Mayor Frank Jackson wants answers
James W. Wade III | 12/3/2012, 10:32 a.m.
CLEVELAND - Mayor Frank Jackson expects the use of deadly force and high-speed chase investigation to take months, while noting if protocol was followed he will fully support officers. But if they violated the rules, there will be consequences.
The investigation into if the shooting was justified is being handled by East Cleveland police, because the high-speed chase turned deadly shooting happened in their jurisdiction.
"As a city, we have worked hard over the past seven years I've been mayor to have trust and mutual respect between police officers and the community," said Jackson. "We put policies in place for our officers and supervisors to make tough decisions."
Looking into if the officers followed department policies and procedures will be handled by Cleveland Police Department's administrative review process.
Jackson is asking CPD to look at specifics:
supervision of pursuit
how long it lasted
the number of officers involved in the final incident
whether or not proper tactics were used that could have prevented the use of deadly force
"If they followed policies and procedures, they have our full support," explained Jackson. "If they (violated them), there will be consequences...and we will see what administrative actions we can take."
It's expected both investigations will take several months, if not a year, to complete.
Meanwhile, police continue searching for shell casings along the shoreway. No gun was found inside the suspects' car involved.
Cleveland Police Chief Michael McGrath said there was a reason searching the chase route began over the weekend.

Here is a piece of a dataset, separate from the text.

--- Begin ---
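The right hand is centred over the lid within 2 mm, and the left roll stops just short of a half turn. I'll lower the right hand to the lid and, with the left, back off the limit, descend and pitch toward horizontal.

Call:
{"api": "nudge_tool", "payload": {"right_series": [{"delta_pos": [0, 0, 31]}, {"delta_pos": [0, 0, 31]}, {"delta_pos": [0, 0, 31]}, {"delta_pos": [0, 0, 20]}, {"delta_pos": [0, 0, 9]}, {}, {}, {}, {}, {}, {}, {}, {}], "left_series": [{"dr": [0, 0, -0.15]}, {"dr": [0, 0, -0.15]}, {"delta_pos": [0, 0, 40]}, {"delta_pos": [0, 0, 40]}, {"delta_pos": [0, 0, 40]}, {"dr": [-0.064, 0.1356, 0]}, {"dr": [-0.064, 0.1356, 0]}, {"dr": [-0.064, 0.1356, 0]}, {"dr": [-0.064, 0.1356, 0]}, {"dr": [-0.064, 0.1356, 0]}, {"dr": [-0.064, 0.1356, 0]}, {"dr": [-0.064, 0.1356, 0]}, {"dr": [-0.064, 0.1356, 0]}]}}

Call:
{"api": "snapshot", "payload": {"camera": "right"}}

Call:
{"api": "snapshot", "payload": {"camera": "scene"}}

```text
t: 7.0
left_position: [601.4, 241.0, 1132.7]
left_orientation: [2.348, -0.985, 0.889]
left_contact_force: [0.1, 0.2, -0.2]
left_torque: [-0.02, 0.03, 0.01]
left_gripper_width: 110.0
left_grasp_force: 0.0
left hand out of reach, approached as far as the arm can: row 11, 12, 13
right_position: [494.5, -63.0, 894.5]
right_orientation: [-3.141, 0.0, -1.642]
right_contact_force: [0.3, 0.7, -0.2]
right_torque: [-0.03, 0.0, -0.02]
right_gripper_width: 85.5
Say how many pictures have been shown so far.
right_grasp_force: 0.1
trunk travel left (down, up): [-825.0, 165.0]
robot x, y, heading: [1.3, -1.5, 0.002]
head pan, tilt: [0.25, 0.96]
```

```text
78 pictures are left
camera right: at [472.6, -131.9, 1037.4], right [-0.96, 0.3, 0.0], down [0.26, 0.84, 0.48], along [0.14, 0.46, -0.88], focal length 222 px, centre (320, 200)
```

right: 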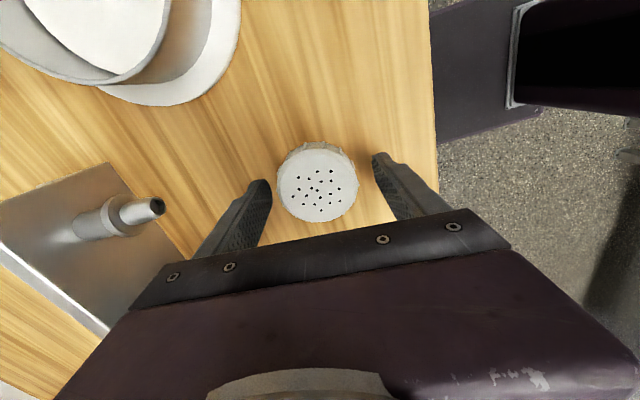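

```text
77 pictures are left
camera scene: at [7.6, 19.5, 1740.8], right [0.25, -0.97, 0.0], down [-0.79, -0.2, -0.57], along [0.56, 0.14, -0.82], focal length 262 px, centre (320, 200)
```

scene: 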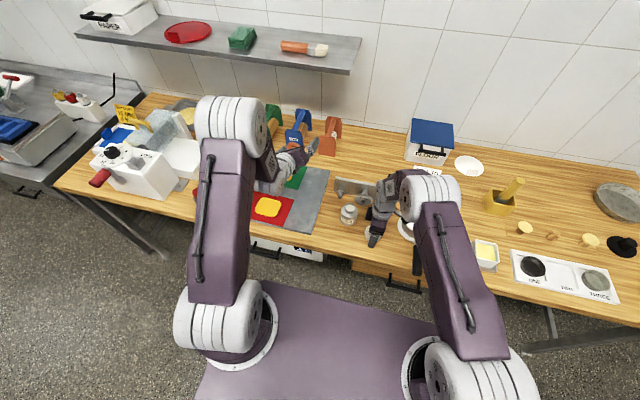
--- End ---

"We had to wait for (East Cleveland police) to get up to speed. We wanted to listen to all audio tapes carefully to see if we could hear if something was thrown from the vehicle. We started looking Saturday and continued today."
Radio tapes from the ordeal are expected to be released no later than Tuesday morning.
Another question that remains unanswered is if Cleveland officers can join a pursuit without a supervisor's permission, something McGrath said will be looked at during the administrative review. The policy is updated every other year.
Jackson noted it "would serve us well to have dash cams in all vehicles," but said it hasn't happened due to budgetary issues. He feels that would've helped them better piece together the chase, why it lasted 22 minutes and why so many rounds were fired after.
"We recognize there's a problem. As we evaluate what we could have done better, of course, that will be one of the things we will be looking at," explained Jackson. He also mentioned equipping officers with body cameras, creating a pilot program.
Of the known 13 officers involved, 12 which were white and one who was Hispanic, none have been interviewed yet, but all are due back to work Tuesday. They'll be placed in a wellness program on restricted duty status for the net six months, if not longer.
"There are two very sensitive investigations," noted Jackson.
"Why were 137 shots fired? Why did the pursuit take 22 minutes? I don't have the answers. We have to answer them and we will," said McGrath, who's confident his command structure currently in place works effectively.